Kein Anspruch auf Konfrontation mit unglaubwürdigen Entlastungszeugen

Ein wegen Menschenhandels verurteilter Beschwerdeführer hat vor Bundesgericht beanstandet, die Vorinstanz habe seinen Antrag auf Befragung von B. und C. zu Unrecht abgewiesen. Damit habe sie seine Verteidigungsrechte nach Art. 29 Abs. 2 und Art. 32 Abs. 2 BV sowie Art. 6 Ziff. 3 lit. d EMRK verletzt (Beschwerde Ziff. 3 und 13).

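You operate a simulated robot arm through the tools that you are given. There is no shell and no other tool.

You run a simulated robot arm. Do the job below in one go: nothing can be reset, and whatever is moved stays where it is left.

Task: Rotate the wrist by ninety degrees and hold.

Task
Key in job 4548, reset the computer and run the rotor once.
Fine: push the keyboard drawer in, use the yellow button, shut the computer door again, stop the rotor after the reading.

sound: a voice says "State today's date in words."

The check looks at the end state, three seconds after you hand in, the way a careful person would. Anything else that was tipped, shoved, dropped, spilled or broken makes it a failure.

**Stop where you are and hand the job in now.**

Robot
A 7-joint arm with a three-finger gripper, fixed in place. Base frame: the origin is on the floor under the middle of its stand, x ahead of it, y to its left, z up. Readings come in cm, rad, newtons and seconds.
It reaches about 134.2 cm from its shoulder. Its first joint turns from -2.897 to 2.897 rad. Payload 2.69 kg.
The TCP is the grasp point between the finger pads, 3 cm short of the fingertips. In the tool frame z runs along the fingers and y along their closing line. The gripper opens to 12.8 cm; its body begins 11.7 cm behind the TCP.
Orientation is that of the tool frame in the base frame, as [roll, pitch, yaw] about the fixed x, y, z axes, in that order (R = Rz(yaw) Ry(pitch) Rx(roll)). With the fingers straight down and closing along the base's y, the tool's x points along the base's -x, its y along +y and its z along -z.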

Das Bundesgericht (BGer 6B_1013/2009 vom 26.03.2010) äussert sich zunächst zum Recht, Fragen an Belastungszeugen zu stellen:

Die Vorinstanz geht richtigerweise davon aus, die belastenden Aussagen von B. und C. seien nicht verwertbar, da die Beschuldigten nie die Gelegenheit hatten, diesen Ergänzungsfragen zu stellen. Nachdem es zu keiner Verwertung der belastenden Aussagen der beiden Frauen kam, kann der Vorinstanz auch keine Verletzung des Anspruchs auf Konfrontation mit den Belastungszeugen nach Art. 6 Ziff. 3 lit. d EMRK vorgeworfen werden (E. 4.2.2.).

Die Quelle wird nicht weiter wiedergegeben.